We walk up to the trail map displayed on a small informational sign and the route seems easy enough though many others have explored beyond the markers making it harder for us to stay on the trail. We missed a marker as the trail is numbered but were able to find our way back. We get to see petroglyphs that are over 5,000 years old, a Mojave black-collared lizard and many others, an assortment of rock types and their formations, and an astounding view of the horizon.
We arrive at Hidden Cave to find it covered and locked with a metal door. Tours are offered every other Saturday and today is Wednesday. We continue to Burnt Cave where I’m expecting melted rocks. There is soot in the back where it seems they cooked lunch. Afterwards they took time for arts and crafts using fingers and plants to draw on the rocks. Today, there is surprisingly no graffiti, that I could see, in one of the largest and most accessible petroglyph sites in the United States. I am grateful.

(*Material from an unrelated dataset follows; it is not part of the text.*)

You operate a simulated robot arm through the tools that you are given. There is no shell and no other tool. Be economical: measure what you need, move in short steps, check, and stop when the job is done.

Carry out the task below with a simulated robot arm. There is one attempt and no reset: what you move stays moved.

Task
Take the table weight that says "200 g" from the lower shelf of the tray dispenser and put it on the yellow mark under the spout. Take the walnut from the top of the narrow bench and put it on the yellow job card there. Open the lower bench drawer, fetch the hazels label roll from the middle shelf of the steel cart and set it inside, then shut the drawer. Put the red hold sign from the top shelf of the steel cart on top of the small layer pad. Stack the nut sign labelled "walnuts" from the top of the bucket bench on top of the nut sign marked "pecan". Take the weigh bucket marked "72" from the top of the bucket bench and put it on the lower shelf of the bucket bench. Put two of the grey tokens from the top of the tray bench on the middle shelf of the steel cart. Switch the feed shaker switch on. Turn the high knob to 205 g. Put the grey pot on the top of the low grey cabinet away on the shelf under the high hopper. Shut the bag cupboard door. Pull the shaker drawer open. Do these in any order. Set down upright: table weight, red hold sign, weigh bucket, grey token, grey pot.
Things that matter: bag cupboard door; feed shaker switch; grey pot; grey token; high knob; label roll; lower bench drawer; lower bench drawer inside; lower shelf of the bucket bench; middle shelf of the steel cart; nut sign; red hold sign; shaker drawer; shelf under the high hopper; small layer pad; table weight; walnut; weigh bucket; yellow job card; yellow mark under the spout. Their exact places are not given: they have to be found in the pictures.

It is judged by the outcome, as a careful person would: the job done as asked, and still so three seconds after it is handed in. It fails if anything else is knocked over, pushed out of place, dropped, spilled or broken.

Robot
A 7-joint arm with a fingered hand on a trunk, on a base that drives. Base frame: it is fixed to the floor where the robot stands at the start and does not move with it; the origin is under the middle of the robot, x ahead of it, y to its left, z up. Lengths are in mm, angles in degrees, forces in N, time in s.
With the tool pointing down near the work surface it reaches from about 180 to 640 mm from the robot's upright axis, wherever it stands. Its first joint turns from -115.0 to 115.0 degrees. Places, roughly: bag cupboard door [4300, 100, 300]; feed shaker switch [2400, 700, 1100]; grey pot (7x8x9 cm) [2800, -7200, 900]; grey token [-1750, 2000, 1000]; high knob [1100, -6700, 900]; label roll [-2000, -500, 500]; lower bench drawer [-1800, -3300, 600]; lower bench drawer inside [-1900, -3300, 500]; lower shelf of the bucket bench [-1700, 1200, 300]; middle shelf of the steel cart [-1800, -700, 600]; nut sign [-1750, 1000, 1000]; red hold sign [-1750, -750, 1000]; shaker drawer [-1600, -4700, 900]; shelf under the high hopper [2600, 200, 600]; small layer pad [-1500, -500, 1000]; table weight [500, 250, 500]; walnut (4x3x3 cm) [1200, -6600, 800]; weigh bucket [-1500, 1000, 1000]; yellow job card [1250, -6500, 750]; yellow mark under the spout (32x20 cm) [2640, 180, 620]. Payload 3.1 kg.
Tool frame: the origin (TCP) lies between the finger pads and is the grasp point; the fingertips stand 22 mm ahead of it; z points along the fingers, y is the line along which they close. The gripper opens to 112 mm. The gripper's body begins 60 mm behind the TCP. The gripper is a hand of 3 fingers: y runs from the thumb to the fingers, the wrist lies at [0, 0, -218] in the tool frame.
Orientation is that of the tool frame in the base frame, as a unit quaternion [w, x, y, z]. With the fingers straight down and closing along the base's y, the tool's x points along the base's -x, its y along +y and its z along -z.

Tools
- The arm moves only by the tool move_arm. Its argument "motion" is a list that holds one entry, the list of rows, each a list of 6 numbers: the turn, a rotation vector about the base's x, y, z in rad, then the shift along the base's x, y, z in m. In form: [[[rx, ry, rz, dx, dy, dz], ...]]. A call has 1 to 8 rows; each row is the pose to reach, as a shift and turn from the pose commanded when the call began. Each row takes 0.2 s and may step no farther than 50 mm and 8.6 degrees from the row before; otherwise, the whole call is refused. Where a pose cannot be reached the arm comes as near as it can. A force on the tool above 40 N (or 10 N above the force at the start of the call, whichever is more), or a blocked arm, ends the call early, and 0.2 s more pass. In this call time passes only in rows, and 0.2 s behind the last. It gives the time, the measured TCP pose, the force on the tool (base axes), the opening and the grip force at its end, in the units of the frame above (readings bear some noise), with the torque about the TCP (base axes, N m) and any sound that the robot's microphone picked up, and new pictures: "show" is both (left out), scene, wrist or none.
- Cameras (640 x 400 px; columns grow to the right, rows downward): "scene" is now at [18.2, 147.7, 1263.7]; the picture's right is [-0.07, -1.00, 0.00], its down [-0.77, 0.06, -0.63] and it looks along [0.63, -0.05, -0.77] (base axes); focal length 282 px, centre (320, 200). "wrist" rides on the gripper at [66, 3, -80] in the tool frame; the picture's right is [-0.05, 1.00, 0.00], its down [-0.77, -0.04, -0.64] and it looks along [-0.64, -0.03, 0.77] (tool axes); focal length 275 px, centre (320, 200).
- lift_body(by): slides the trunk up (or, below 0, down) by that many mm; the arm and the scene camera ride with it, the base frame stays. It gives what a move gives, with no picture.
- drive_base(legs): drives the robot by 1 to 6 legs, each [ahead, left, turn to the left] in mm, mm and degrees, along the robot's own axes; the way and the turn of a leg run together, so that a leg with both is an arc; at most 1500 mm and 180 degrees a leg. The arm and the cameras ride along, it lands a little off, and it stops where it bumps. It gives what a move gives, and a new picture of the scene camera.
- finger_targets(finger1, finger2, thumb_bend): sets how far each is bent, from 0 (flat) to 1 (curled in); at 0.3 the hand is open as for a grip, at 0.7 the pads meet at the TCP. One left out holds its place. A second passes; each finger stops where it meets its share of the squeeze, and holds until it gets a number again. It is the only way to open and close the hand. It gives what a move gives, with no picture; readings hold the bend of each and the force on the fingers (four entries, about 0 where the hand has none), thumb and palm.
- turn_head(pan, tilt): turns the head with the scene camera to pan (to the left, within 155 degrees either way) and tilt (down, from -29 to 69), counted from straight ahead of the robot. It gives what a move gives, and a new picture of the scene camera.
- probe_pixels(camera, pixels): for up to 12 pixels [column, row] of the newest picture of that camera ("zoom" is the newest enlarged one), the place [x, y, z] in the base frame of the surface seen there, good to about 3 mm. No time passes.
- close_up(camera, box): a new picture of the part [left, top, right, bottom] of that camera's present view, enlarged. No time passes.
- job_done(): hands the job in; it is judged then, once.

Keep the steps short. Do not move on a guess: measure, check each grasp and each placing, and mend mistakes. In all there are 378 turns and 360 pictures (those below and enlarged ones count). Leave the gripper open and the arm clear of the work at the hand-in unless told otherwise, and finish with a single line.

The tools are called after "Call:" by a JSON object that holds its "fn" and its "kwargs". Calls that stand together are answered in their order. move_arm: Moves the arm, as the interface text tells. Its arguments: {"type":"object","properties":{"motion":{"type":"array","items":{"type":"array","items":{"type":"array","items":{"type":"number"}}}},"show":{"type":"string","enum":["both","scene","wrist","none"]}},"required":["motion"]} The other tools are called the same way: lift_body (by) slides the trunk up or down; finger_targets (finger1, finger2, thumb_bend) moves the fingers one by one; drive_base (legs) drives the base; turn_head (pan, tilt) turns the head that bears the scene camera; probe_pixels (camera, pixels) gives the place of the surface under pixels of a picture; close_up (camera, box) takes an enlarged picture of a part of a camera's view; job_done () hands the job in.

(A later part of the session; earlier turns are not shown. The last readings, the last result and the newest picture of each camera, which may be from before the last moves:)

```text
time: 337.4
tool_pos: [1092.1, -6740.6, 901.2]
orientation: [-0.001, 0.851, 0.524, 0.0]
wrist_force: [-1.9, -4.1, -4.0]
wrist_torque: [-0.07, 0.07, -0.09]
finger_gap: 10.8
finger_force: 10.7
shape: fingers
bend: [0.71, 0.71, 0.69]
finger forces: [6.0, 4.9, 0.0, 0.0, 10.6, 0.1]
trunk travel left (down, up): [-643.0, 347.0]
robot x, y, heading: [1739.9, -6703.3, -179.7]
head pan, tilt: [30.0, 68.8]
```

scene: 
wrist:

The way back to the parking lot is more easily marked. The couple we left is now joined by two cyclists that plan on getting in some afternoon mountain exercise. The couple mentions our obvious detour off the path. We assure them that’s not our usual method and move on to the Rock Art picnic area. Some of the art stands out, which is spectacular for its age, while some must be seen with a keen eye. These distractions can make it hard to stay on the beaten path. We notice other not-so-beaten trails but don’t get lost this time.
Back on Hwy 50, The Loneliest Road in America, we will see remnants of the Pony Express. There are other artifacts of history along this route and some towns that still have people in them. Eureka makes for an interesting stop, but tonight’s destination is the Illipah Creek Reservoir Campground. The campsite is about two miles off Hwy 50 in a windy cove near the water with hiking and fishing available. Tomorrow we will be going to Nevada’s only national park – Great Basin.